Argumento da incerteza. Sem certeza, não há conhecimento moral. Mas sem certeza não há outros tipos de conhecimento, e nós não exigimos isso em outras áreas do conhecimento. Ou não há tais conhecimentos também, ou é possível conhecimento moral.

Argumento do desacordo epistêmico. Tal desacordo impede que se conheça a verdade moral: duas pessoas bem esclarecidas e racionais ainda divergem moralmente, e não podem saber quem possui a verdade. Mas se houvesse mesmo tal equipolência entre as posições, ambas teriam sua razão de ser, e poderiam duvidar apenas da do oponente e não de ambas ou de si mesmo, desafiando o outro a realmente ter uma boa posição. Se ambos estão certo e tem de suspender o juízo, então também tem de suspender o juízo sobre outros tipos de crenças que também sofrem de desacordo epistêmico, que são todas elas! Se isso é exagero, então o conhecimento moral é possível.
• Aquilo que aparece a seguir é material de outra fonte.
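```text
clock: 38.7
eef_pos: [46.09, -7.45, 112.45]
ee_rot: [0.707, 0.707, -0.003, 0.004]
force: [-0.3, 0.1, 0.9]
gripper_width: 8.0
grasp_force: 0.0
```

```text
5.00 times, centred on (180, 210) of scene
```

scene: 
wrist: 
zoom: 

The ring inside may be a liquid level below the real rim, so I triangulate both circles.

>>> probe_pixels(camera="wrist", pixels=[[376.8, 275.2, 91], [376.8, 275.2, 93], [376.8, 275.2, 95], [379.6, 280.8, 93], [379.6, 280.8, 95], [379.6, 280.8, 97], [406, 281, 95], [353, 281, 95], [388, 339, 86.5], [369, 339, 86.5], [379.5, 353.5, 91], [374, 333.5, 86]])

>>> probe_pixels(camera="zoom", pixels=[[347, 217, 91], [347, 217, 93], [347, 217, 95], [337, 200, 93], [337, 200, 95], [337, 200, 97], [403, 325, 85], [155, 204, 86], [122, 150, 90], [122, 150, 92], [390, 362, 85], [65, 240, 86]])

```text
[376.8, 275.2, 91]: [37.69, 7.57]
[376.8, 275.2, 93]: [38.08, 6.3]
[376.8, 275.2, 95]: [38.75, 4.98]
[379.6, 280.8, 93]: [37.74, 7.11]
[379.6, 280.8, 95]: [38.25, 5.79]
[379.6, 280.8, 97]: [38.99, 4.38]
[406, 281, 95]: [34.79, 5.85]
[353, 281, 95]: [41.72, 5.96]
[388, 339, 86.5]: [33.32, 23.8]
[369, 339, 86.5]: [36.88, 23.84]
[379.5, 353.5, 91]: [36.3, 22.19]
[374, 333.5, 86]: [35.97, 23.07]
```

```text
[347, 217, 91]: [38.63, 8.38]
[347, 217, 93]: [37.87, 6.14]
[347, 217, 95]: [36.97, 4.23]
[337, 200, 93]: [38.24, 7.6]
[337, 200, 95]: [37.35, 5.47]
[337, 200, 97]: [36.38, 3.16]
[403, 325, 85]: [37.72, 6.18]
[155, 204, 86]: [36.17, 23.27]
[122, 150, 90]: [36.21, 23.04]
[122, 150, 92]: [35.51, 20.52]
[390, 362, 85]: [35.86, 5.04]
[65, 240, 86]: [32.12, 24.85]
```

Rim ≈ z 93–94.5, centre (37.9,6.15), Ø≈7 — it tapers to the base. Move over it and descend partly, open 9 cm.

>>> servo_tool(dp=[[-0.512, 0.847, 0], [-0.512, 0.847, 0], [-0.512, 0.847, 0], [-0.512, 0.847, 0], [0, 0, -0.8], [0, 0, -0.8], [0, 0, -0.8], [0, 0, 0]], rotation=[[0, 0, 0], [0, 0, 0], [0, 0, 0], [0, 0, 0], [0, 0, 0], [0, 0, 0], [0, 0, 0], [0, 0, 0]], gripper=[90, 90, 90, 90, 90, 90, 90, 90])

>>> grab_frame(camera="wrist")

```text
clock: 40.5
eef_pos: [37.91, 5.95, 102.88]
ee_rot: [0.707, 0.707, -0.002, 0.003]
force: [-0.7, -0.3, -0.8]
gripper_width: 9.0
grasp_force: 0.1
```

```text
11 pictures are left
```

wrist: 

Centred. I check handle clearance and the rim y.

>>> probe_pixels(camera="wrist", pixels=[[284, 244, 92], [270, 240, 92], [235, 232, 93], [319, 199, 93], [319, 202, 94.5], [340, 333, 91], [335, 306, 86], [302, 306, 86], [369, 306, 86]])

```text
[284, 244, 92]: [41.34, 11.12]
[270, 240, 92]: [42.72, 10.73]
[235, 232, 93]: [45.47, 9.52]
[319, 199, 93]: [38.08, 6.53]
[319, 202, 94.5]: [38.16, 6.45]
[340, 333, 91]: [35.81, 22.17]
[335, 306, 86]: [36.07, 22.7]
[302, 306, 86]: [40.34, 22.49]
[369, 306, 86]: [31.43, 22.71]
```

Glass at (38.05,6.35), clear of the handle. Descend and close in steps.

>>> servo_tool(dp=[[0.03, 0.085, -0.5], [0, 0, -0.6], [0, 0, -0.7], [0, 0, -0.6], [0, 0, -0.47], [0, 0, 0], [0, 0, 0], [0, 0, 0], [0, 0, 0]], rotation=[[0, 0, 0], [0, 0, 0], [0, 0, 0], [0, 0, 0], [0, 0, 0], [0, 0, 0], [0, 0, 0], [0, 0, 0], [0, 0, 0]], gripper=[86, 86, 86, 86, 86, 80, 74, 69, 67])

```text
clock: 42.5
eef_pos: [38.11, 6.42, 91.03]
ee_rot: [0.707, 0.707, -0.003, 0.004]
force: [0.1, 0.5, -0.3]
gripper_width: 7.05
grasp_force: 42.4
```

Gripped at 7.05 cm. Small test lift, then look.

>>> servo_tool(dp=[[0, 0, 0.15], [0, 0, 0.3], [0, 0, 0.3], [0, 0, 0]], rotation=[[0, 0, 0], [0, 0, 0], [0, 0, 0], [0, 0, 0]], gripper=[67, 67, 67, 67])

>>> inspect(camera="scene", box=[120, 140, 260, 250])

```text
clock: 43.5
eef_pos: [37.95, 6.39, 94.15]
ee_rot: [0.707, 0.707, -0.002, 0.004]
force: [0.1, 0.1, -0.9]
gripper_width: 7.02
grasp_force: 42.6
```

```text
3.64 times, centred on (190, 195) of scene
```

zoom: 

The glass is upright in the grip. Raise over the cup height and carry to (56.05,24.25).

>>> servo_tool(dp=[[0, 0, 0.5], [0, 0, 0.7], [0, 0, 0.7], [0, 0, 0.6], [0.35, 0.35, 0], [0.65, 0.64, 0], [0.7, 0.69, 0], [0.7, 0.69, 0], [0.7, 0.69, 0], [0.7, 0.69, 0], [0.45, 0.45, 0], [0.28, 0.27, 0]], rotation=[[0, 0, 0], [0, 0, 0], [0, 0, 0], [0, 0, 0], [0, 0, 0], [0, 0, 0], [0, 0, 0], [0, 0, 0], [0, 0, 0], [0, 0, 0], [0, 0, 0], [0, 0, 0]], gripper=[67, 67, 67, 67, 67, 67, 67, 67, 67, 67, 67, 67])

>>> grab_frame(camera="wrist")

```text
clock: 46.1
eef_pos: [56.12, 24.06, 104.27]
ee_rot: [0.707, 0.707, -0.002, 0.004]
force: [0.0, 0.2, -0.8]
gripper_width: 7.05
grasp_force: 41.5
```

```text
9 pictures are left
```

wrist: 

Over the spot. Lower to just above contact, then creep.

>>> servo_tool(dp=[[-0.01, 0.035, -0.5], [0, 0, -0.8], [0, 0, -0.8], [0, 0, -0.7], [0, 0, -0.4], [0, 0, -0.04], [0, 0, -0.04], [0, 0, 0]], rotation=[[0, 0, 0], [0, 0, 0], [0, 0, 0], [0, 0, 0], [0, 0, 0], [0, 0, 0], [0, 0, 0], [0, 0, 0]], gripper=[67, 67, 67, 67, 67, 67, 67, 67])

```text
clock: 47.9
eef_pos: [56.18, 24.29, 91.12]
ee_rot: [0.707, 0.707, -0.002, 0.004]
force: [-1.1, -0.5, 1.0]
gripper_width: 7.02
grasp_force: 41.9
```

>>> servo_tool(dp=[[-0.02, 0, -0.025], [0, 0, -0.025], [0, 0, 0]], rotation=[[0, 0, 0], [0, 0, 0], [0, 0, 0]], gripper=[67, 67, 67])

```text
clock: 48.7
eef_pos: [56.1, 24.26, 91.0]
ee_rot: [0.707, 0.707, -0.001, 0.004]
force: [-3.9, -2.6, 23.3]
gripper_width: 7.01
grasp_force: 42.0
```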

Argumento da perspectiva {cada ponto de vista é visto de um ponto}. Para conhecer as causas de um acidente recorremos à pessoa que tinha a melhor visão do que ocorreu. Mas não há o ponto de vista do universo ou de lugar nenhum na ética. Logo, não há conhecimento ético. Contra tal argumento se pode tentar defender que há tal perspectiva, ou, alternativamente, que realmente não existe, mas que o conhecimento ético não depende dele. 

(i) Existe tal perspectiva melhor: por exemplo, em alguma variação da regra de ouro das principais religiões e filosofias morais: se você, colocando-se no lugar do outro, aceita a ação, ela é certa, se você a rejeita, ela é errada (mas isso falha porque você pode aceitar para si o que o outro de fato não aceita para ele). Outra perspectiva é a do observador ideal: sem falsas crenças, bem informado, sem interesses, e imparcial entre os interesses. Porém, (a) parece a muitos algo impossível; (b) ou não é o melhor ponto de vista moral, se comparado com um apaixonado, engajado, e com preferências especiais; (c) ele é o melhor, mas mesmo assim haverá desacordo entre observadores ideais (!). 

(ii) Assuma que não se tem tal perspectiva. O que se conclui disto? Não que não podemos ter conhecimento moral. Mesmo sem tal perspectiva ideal há ainda várias perspectivas melhores ou piores, mesmo que imperfeitamente, como em outras áreas do conhecimento (científicas) e como na filosofia. A falta de perspectiva ideal é um conhecimento filosófico que possui sua perspectiva: não há a melhor perspectiva para se provar isso mas o cético continua com seu ceticismo.

Argumento da evidência inadequada. A evidência moral é de um tipo mais complicado ou inferior à evidência em outras áreas (não é tangível, quantificável). Se parece com uma recitação das próprias opiniões morais. 
             A evidência empírica por si não resolve nenhuma questão ética, que permanece em aberto. Mas a ética é um ramo da filosofia, e os métodos possíveis para se fazer filosofia são eles próprios fruto de exploração filosófica (novo desacordo!) Mas, (i) apesar de controverso, um método que contenha lógica e teste factual, além de crítica por parte de outros e obrigação de apresentar argumentos evitam a caricatura da filosofia como área da mera intuição de cada um. (ii) Quem duvida da verdade moral tem uma informação filosófica. Se não há conhecimento filosófico, ou não há verdade filosófica, ou não há crença filosófica justificada, mas há as duas coisas, logo, há conhecimento filosófico possível, e conhecimento moral possível. (Se a evidência empírica é necessária para o conhecimento, é uma tese filosófica para a qual não há tal evidência, e então, ela teria de ser recusada!).

“Se o conhecimento moral requer certeza, consenso difundido, uma única e melhor perspectiva, ou evidência empírica determinante para seu apoio, então não temos conhecimento moral. Mas podemos ter conhecimento sem certeza, sem consenso, sem uma perspectiva ideal e sem suporte empírico determinante. Podemos então ter conhecimento moral”. (p. 117)

* * ** * *

1 – Reconstrua os passos da resposta do autor ao argumento da perspectiva. (em casa)

2 – Por que a evidência empírica não soluciona problemas morais como o do aborto? Por que é possível conhecimento moral se ele é sempre um tipo de aplicação a priori de métodos filosóficos que não pode ser certificado empiricamente?